(Excerpted text):
To evaluate the efficiency of the visual scheduling compared to the tabular scheduling method, an experiment was conducted with one visual and two tabular scheduling programs. The two tabular scheduling programs in this study were among the most frequently used programs in the construction industry and were set as the comparison baseline. A start-up company provided the visual scheduling program. In this paper, all three program names are kept anonymous; the visual scheduling program is called “Vis”, and the two tabular scheduling programs are called “Tab1” and “Tab2”. The experiment required participants to create schedules for three comparable project scenarios with all three programs assigned randomly. The time participants took to complete each scenario was measured for quantitative analysis. The user feedback on their experience with each program and their comparison was collected with questionnaires. The following sections provide detailed information about the participants, experimental setup, scenarios, questionnaires, and experimental procedure.

2.1. Participants

The study involved 55 graduate students enrolled in the CMGT 650 construction project management, planning, and scheduling course in the construction management master’s program at California State University, East Bay. The average age was 25 years, with 30.9% female and 69.1% male. The majority of the participants, 92.7%, had a bachelor’s degree in architecture, engineering, or construction (AEC). They had an average of two years of AEC industry experience. Among the participants, 21.8% had prior experience using Tab1, 16.3% with Tab2, and 12.7% had used visual scheduling programs similar to Vis. Throughout the semester, participants were trained on using Tab1, Tab2, and Vis in lab sessions for 9 weeks and completed assignments with these programs. They were also required to submit a team project using all three programs. This ensured that participants were well-prepared to work with these scheduling programs by the time of the experiment, which was the end of the semester.

2.2. Experiment Setup

The experiment took place in a computer laboratory with Tab1 and Tab2 installed. Participants were provided access to Vis through individual user accounts. Computers had access to the internet and allowed participants to log into Vis, a cloud-based program. Programs Tab1 and Tab2 have relatively similar tabular interfaces. The task names are entered into one column, and the information correlated to the tasks can be seen on the row in front of each task name cell. The duration and correlation of each task with others are entered in a tabular interface. With the default settings, these programs generate a Gantt chart next to the table. To view the network diagram, users need to change the settings to see it in another interface. On the other hand, the visual scheduling program Vis requires users to draw the network diagram on an empty digital page by utilizing drawing tools to create the schedule. Users define tasks by drawing a shape and typing the task name within the shape. They define the correlation between the tasks by drawing an arrow between the task shapes and entering the correlation information. To view the Gantt chart, users need to change the settings to see it in another interface that includes a table of task information similar to tabular scheduling programs. Participants were asked to use all the programs in an auto-schedule setting, meaning the programs automatically created the schedule as the information was entered.

(Stored data):
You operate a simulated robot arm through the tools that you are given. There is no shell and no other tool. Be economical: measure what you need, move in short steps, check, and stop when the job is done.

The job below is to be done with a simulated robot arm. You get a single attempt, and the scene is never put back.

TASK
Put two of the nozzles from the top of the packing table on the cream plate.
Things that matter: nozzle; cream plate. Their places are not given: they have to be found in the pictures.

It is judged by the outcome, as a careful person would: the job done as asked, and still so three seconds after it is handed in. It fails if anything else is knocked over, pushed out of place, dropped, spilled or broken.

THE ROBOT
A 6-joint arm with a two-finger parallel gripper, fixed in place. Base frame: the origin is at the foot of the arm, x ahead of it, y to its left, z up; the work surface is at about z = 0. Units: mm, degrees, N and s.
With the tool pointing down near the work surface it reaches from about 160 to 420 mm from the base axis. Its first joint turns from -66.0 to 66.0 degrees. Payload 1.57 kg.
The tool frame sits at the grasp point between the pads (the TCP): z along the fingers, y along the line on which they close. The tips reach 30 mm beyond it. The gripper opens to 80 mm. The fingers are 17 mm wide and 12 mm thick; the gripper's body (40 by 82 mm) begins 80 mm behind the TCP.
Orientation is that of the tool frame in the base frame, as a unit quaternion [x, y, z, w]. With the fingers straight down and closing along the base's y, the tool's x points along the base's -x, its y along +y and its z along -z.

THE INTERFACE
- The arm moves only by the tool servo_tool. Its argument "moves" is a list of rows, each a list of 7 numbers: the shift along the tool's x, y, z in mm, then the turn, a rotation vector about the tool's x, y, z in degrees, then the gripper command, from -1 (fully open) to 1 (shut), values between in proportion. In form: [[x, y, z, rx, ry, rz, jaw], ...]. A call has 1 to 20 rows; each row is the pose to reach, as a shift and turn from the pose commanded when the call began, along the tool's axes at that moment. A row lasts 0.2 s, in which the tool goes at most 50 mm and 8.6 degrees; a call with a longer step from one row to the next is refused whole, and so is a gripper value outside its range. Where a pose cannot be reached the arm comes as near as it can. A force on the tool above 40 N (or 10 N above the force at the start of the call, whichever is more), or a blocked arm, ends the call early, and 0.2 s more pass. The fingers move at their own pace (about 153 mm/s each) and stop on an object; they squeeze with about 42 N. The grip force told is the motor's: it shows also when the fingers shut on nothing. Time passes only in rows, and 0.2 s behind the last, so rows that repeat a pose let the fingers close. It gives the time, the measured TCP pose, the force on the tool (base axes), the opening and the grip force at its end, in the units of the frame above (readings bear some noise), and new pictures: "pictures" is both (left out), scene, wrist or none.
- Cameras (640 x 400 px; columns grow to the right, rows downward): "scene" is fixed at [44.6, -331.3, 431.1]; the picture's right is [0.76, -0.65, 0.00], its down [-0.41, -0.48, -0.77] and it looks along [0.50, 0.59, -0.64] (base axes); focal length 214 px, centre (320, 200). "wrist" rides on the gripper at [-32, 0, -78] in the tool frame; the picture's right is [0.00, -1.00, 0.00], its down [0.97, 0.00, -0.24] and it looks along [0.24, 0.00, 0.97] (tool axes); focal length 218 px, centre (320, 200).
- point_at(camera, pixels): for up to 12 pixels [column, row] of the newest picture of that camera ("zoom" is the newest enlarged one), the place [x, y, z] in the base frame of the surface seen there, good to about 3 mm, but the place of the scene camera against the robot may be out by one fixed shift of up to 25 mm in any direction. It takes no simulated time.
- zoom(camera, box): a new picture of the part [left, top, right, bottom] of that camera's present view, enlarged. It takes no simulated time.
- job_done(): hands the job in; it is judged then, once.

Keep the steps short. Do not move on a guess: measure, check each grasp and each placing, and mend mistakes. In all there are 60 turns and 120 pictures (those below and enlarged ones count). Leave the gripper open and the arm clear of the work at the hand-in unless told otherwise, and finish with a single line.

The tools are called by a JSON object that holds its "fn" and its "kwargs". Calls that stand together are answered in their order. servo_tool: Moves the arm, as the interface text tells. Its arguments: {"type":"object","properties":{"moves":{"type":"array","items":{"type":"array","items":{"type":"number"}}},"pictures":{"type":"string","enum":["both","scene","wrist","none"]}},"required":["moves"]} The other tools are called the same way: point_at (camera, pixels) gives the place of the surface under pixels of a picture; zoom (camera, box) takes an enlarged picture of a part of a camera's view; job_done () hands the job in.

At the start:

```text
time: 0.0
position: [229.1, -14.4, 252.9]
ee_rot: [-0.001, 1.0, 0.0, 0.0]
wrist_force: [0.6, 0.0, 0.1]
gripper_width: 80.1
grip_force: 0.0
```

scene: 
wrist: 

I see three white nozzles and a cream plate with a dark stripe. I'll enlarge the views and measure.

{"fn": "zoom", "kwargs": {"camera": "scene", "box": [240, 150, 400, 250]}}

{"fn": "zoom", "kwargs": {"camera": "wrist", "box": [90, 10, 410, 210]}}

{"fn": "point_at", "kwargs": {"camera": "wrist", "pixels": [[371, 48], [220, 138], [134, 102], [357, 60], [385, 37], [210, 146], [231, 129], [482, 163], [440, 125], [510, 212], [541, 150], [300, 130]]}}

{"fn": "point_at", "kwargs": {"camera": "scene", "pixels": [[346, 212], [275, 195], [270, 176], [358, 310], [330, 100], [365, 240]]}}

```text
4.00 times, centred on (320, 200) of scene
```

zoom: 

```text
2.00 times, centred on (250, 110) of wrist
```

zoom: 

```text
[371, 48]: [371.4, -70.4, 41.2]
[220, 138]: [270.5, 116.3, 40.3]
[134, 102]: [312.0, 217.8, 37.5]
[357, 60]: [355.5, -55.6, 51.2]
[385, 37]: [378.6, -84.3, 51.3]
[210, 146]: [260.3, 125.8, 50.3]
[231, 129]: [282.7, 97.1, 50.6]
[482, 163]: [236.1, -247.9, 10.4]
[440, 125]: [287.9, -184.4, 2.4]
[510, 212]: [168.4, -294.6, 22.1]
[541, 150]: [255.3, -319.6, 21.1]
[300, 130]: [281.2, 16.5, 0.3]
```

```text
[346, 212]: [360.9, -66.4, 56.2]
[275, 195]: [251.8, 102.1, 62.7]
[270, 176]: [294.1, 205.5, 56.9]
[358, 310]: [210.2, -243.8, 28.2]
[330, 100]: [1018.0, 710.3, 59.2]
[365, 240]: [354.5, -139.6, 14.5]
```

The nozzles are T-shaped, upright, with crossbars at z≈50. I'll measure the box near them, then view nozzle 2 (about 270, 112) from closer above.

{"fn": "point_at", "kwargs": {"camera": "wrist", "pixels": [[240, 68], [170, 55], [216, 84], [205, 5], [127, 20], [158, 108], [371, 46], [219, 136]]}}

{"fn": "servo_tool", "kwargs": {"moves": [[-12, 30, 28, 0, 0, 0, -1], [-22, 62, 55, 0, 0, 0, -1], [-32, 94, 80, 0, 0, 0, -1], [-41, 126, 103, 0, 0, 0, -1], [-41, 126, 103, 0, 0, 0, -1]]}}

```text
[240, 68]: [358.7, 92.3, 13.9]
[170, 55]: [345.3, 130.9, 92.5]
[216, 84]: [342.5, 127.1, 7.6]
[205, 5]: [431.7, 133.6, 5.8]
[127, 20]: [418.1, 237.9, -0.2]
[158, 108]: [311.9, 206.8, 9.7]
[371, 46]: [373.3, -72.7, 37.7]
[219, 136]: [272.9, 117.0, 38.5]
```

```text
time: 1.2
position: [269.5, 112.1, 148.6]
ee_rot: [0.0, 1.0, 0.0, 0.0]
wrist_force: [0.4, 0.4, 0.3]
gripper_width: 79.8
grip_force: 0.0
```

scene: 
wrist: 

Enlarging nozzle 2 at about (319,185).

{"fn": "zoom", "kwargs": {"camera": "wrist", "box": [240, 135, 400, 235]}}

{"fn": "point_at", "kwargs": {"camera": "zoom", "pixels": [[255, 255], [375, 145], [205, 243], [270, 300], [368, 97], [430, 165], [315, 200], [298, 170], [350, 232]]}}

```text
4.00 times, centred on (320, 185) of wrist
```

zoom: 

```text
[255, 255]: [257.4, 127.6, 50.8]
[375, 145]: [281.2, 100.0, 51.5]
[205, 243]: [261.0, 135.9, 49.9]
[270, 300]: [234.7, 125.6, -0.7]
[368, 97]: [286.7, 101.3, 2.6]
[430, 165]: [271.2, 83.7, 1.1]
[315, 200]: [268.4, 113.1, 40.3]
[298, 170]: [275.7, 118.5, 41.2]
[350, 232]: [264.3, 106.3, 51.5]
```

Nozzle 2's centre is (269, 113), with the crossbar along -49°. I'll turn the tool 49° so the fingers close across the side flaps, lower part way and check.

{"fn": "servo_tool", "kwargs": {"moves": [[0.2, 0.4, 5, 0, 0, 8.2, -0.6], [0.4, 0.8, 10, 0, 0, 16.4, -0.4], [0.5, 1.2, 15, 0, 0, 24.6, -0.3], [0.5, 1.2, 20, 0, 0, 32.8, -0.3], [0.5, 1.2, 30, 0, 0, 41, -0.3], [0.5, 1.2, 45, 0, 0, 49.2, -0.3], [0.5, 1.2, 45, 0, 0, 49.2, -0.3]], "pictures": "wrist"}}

(Exercise tasks):
1. Transcribe nothing but the lines from the line with "- zoom(camera, box): a" through the line with "Keep the steps", reproducing each exactly.
2. Could you carry on with the excerpted text from where it ends?

(Solved problems):
1.
- zoom(camera, box): a new picture of the part [left, top, right, bottom] of that camera's present view, enlarged. It takes no simulated time.
- job_done(): hands the job in; it is judged then, once.

Keep the steps short. Do not move on a guess: measure, check each grasp and each placing, and mend mistakes. In all there are 60 turns and 120 pictures (those below and enlarged ones count). Leave the gripper open and the arm clear of the work at the hand-in unless told otherwise, and finish with a single line.

2.
2.3. Scenarios

Three scheduling scenarios, Sc1, Sc2, and Sc3, were designed to mirror one another in complexity. Each scenario consisted of the same number of activities, each activity with the same duration and with similar network relationships, lags, and relationship types. However, the scenarios differed in the sequencing of activities, resulting in different end dates. All scenarios had start and end milestones, along with 10 activities named with letters. This way, the time spent on typing the activity names was the same for all scenarios. Each activity had the same duration of 5 days, milestones had a duration of zero, and the lag duration was the same for all scenarios. As a result, the impact of entering a wrong activity or lag duration on the end date was minimized, meaning participants mainly had to check their relationship definitions in the programs to find possible scheduling mistakes. There were four different types of activity relationships: finish to start (FS), fish to start with a lag (FS + L), start to start with lag (SS + L), and finish to finish (FF). All scenarios had 15 relationships, where 9 of them were FS, 2 of them were SS + L, 3 of them were FS + L, and one of them was FF. All scenarios had a start date of 1 February 2024. To assist in validating the accuracy of the schedule, the end date was given to the participants. Participants were given the description of the scenarios on paper with no network diagram. They had the option to draw the network diagram next to the description; however, it was not mandatory. The descriptions of the scenarios are as follows.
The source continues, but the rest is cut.